▸ Passage
And head-winds right for royal sails.

It seems, however, to be true that no mountain is a hero to its valley, although the proverb may be false in regard to men. Many, no doubt, will sympathize with the antipathy of the English writer who says: "If they look like Paradise for three months in the summer, they are a veritable Inferno for the other nine; and I should like to condemn my mountain-worshipping friends to pass a whole year under the shadow of Snowden, with that great black head of his shutting out the sunlight, staring down in their garden, overlooking all they do, in the most impertinent way, sneezing and spitting at them with rain, hail, snow, and bitter, freezing blasts, even in the hottest sunshine. A mountain? He is a great, stupid giant, with a perpetual cold in his head, whose highest ambition is to give you one also. As for his beauty, no natural object has so little of its own. He owes it to the earthquakes that reared. him up, to the rains and storms which have furrowed him, to every gleam and cloud which passes over him. In himself, he is a mere helpless stone-heap."

▸ Short exercise 1
Reproduce only this span: the line containing "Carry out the", the line containing "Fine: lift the", and every line between them, all exactly as given.

▸ Given data
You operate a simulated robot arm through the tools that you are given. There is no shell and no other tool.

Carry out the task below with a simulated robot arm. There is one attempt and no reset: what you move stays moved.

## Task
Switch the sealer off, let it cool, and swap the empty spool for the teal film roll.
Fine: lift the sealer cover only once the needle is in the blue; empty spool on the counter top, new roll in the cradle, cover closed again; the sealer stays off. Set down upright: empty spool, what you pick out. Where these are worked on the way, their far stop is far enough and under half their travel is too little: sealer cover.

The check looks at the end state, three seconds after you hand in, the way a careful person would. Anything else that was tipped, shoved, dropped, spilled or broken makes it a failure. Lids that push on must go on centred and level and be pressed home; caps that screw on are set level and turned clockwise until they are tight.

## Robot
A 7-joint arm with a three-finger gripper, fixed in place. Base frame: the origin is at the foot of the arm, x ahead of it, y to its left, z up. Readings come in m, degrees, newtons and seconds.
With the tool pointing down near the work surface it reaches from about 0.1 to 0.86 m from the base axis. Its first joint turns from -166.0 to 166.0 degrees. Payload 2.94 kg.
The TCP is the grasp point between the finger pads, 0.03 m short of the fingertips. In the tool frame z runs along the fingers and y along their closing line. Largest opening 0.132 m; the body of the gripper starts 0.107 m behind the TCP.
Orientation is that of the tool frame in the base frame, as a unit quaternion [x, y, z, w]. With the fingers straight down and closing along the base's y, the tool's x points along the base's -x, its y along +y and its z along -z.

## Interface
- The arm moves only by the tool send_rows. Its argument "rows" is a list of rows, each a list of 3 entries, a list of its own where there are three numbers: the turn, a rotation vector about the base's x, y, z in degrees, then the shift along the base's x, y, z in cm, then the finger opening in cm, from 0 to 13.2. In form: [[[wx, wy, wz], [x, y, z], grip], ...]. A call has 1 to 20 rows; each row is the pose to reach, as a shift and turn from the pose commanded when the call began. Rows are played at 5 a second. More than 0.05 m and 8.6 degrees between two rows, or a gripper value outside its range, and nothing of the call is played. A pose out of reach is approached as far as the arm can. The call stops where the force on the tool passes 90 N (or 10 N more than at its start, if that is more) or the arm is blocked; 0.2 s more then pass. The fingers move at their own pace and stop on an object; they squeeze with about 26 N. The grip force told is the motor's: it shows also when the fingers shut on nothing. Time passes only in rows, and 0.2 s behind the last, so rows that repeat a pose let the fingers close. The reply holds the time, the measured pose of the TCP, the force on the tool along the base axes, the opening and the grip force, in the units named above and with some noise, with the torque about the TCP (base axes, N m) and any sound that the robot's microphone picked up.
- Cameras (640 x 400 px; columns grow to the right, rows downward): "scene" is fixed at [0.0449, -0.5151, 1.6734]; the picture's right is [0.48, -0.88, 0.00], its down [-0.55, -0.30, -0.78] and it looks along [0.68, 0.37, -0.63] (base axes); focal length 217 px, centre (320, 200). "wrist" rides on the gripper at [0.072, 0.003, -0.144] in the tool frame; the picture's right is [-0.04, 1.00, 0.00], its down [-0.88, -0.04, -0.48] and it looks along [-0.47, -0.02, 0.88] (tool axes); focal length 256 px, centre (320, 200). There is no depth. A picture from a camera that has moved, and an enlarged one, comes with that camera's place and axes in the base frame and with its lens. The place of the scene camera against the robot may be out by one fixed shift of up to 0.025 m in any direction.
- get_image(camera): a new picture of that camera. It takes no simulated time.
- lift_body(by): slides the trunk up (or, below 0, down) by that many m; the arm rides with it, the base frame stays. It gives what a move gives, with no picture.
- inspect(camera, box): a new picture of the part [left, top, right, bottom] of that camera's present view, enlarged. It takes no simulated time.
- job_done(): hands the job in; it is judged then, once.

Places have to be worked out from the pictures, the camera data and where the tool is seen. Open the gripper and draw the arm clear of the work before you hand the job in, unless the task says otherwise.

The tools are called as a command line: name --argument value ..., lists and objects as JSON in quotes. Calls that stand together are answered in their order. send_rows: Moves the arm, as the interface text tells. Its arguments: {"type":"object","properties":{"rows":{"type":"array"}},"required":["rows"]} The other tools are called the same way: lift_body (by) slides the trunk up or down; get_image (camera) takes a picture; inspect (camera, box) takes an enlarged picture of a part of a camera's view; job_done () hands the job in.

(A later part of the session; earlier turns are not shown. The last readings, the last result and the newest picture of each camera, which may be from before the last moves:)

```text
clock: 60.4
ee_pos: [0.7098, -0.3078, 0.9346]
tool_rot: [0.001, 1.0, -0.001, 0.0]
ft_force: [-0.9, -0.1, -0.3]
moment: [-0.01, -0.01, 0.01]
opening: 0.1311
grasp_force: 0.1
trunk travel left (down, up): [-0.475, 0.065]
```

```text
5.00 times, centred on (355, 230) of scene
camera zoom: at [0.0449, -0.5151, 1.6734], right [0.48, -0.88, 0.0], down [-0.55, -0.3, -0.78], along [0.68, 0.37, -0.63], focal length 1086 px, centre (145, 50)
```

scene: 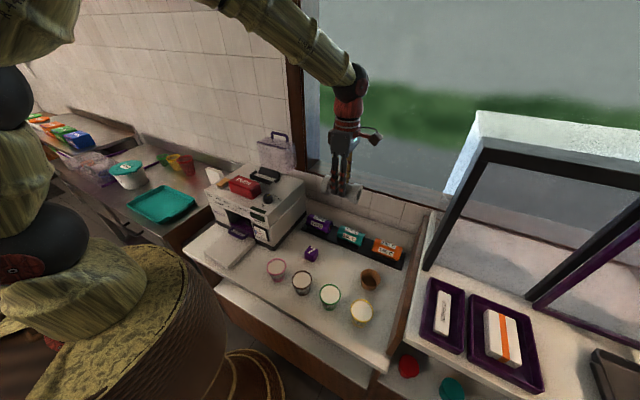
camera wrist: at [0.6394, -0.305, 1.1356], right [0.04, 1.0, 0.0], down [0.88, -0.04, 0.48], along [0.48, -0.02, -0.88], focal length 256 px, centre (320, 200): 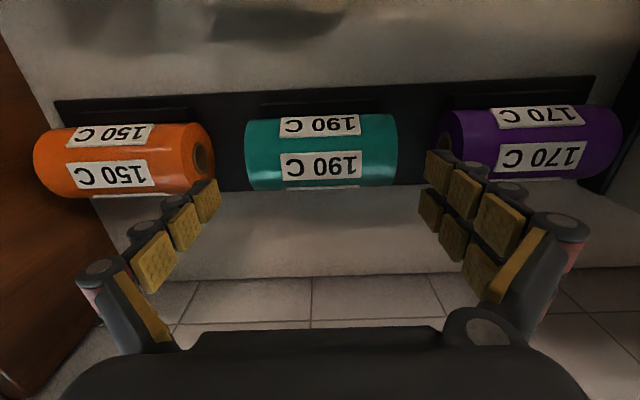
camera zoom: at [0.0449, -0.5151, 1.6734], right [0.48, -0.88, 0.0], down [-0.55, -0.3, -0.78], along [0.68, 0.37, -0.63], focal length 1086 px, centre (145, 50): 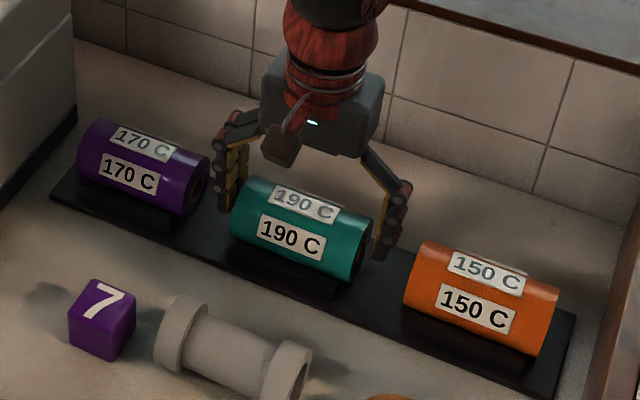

▸ Short exercise 2
Could you carry on with the passage from where it ends?

▸ Task result 1
Carry out the task below with a simulated robot arm. There is one attempt and no reset: what you move stays moved.

## Task
Switch the sealer off, let it cool, and swap the empty spool for the teal film roll.
Fine: lift the sealer cover only once the needle is in the blue; empty spool on the counter top, new roll in the cradle, cover closed again; the sealer stays off. Set down upright: empty spool, what you pick out. Where these are worked on the way, their far stop is far enough and under half their travel is too little: sealer cover.

▸ Task result 2
We once asked a good-natured old farmer who lived on Randolph Hill, if he did not find it inspiring to dwell on a spot where two such forms as Madison and Adams towered so grandly before his eyes. "Blast 'em," said he, "I wish they was flat; I don't look at 'em for weeks at a time." "But," said we, "the great summits must look peculiarly grand in winter." "Guess not," he said, "it's too 'tarnal cold. You come and see the same clouds whirling round them peaks three weeks at a time, and you'd wish the hills was moved off and dumped somewhere else." The good old fellow's flesh shuddered like jarred jelly, while he told us of the hardships of winter there, as though he began to feel already the biting nor'westers which the

next January would unleash upon the hills. Moreover he couldn't understand what so many people from Gorham, especially of the "female sect," that often, he said, "covered them rocks six and eight at a time," came to Randolph Hill to see.

Every symphony should have a sportive movement. But it must not close with a Scherzo. As we turn back from Randolph Hill, and descending, lose sight of the base which the summits of Adams and Madison crown, let us hear Wordsworth interpret what such hills should be in a long acquaintance :—

I could not, ever and anon, forbear

To glance an upward look on two huge peaks,
That from some other vale peered into this.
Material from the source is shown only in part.